Print exactly those lines that run from the beginning of the data to the line bearing "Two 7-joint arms", inclusive. The answer is a numbered list with one line in each place and no blank lines.
>> Start Data extract
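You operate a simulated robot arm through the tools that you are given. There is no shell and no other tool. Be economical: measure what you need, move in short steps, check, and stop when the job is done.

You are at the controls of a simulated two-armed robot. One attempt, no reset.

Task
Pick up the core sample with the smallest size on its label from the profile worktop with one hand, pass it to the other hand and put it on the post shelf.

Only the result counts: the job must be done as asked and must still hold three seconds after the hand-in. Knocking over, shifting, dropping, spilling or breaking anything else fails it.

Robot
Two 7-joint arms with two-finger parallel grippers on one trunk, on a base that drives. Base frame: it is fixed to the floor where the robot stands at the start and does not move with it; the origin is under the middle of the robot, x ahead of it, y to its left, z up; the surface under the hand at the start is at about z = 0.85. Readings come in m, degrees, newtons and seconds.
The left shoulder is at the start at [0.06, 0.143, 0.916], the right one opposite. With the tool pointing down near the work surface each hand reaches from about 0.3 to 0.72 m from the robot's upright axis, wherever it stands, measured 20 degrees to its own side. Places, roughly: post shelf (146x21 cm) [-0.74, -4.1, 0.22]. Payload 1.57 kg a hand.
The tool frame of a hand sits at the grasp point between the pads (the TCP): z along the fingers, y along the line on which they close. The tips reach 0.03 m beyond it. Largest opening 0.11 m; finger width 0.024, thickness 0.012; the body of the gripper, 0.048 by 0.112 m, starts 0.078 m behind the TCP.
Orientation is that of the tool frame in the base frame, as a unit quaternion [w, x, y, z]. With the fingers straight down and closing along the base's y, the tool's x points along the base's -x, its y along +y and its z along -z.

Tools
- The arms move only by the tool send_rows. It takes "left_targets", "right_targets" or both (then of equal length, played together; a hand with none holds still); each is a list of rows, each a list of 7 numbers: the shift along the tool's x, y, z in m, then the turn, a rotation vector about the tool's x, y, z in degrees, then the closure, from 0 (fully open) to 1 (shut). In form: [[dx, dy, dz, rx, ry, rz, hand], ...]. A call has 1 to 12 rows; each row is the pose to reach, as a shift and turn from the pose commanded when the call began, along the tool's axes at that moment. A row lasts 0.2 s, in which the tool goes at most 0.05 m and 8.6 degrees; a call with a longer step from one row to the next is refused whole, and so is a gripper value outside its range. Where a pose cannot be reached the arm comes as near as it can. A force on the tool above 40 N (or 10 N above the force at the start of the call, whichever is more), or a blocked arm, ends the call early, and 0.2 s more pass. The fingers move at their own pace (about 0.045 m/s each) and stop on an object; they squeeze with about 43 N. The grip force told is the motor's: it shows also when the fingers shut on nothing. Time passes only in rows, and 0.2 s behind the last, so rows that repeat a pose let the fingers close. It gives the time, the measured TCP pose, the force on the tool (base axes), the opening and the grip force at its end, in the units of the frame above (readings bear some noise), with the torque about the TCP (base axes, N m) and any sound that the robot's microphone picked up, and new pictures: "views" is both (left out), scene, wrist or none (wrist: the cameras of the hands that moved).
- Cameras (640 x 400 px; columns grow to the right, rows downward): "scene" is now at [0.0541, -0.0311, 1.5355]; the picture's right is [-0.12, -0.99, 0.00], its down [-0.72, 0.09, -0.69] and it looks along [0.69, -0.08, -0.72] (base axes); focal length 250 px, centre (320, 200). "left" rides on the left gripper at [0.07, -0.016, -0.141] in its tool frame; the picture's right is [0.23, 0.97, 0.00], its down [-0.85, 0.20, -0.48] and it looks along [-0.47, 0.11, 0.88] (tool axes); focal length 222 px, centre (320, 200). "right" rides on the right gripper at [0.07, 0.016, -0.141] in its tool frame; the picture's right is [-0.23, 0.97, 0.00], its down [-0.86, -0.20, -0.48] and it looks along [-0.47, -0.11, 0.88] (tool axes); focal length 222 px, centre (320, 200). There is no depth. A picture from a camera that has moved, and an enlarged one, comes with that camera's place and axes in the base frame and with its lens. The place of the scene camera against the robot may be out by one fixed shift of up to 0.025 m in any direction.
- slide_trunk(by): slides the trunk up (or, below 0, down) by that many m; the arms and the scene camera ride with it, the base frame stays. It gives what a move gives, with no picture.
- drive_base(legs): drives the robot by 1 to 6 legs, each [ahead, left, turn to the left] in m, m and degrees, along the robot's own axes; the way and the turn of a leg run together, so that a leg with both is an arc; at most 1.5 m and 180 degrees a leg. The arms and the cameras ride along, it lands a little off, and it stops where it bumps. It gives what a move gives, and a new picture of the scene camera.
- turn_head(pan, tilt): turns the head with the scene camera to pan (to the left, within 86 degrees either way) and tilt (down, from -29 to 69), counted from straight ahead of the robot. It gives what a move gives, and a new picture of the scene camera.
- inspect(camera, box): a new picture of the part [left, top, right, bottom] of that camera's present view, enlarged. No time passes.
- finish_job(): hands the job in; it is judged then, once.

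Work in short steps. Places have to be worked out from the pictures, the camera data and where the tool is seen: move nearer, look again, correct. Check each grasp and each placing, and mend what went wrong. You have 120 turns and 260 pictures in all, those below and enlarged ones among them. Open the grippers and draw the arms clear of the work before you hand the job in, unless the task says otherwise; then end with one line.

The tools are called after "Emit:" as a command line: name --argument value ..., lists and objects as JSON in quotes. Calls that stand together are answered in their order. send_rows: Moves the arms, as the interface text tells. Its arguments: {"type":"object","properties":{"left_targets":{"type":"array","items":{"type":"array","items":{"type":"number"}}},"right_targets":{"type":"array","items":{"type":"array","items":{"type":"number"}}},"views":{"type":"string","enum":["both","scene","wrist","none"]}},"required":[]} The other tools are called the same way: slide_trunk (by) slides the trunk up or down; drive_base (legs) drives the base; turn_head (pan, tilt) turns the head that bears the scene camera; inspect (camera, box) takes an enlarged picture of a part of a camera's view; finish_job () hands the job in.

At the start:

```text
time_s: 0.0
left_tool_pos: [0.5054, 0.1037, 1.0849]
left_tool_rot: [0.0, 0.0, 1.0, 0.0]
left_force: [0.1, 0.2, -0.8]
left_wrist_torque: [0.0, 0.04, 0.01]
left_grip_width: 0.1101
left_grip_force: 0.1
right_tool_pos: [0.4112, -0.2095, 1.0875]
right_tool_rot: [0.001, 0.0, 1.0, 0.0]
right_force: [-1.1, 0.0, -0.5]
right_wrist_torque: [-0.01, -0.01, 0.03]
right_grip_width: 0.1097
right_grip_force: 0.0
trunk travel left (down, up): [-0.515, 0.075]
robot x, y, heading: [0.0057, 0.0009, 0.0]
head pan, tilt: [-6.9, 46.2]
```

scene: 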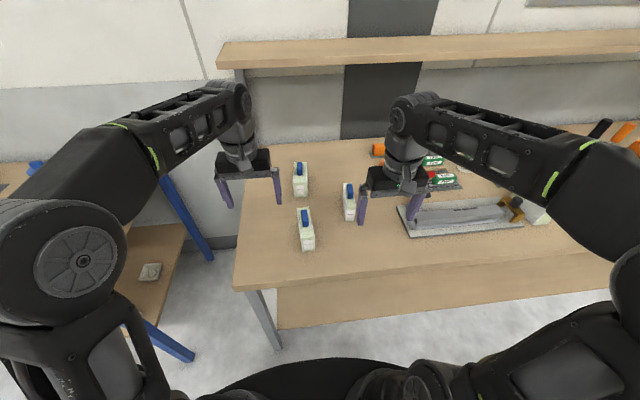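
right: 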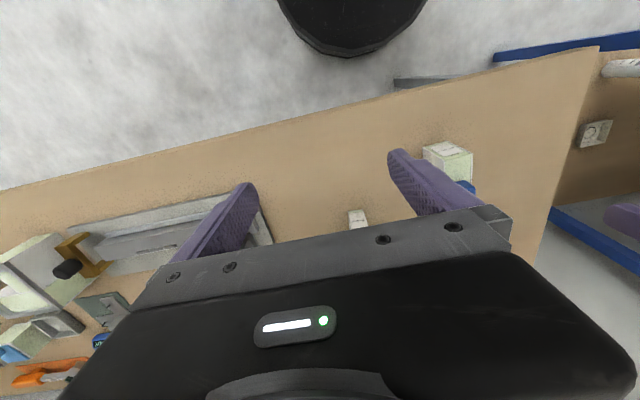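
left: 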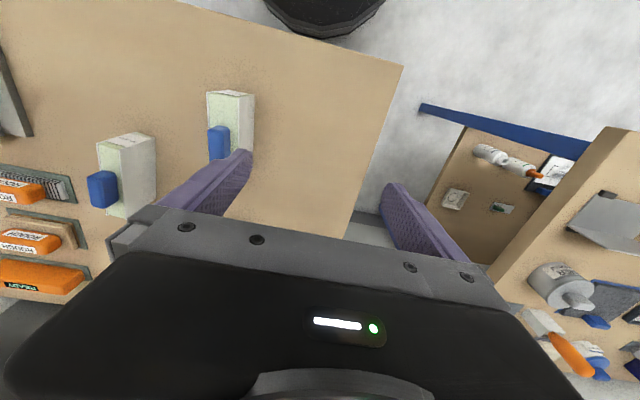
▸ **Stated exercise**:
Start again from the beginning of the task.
>> End Data extract
▸ **Exercise answer**:
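1. You operate a simulated robot arm through the tools that you are given. There is no shell and no other tool. Be economical: measure what you need, move in short steps, check, and stop when the job is done.
2. You are at the controls of a simulated two-armed robot. One attempt, no reset.
3. Task
4. Pick up the core sample with the smallest size on its label from the profile worktop with one hand, pass it to the other hand and put it on the post shelf.
5. Only the result counts: the job must be done as asked and must still hold three seconds after the hand-in. Knocking over, shifting, dropping, spilling or breaking anything else fails it.
6. Robot
7. Two 7-joint arms with two-finger parallel grippers on one trunk, on a base that drives. Base frame: it is fixed to the floor where the robot stands at the start and does not move with it; the origin is under the middle of the robot, x ahead of it, y to its left, z up; the surface under the hand at the start is at about z = 0.85. Readings come in m, degrees, newtons and seconds.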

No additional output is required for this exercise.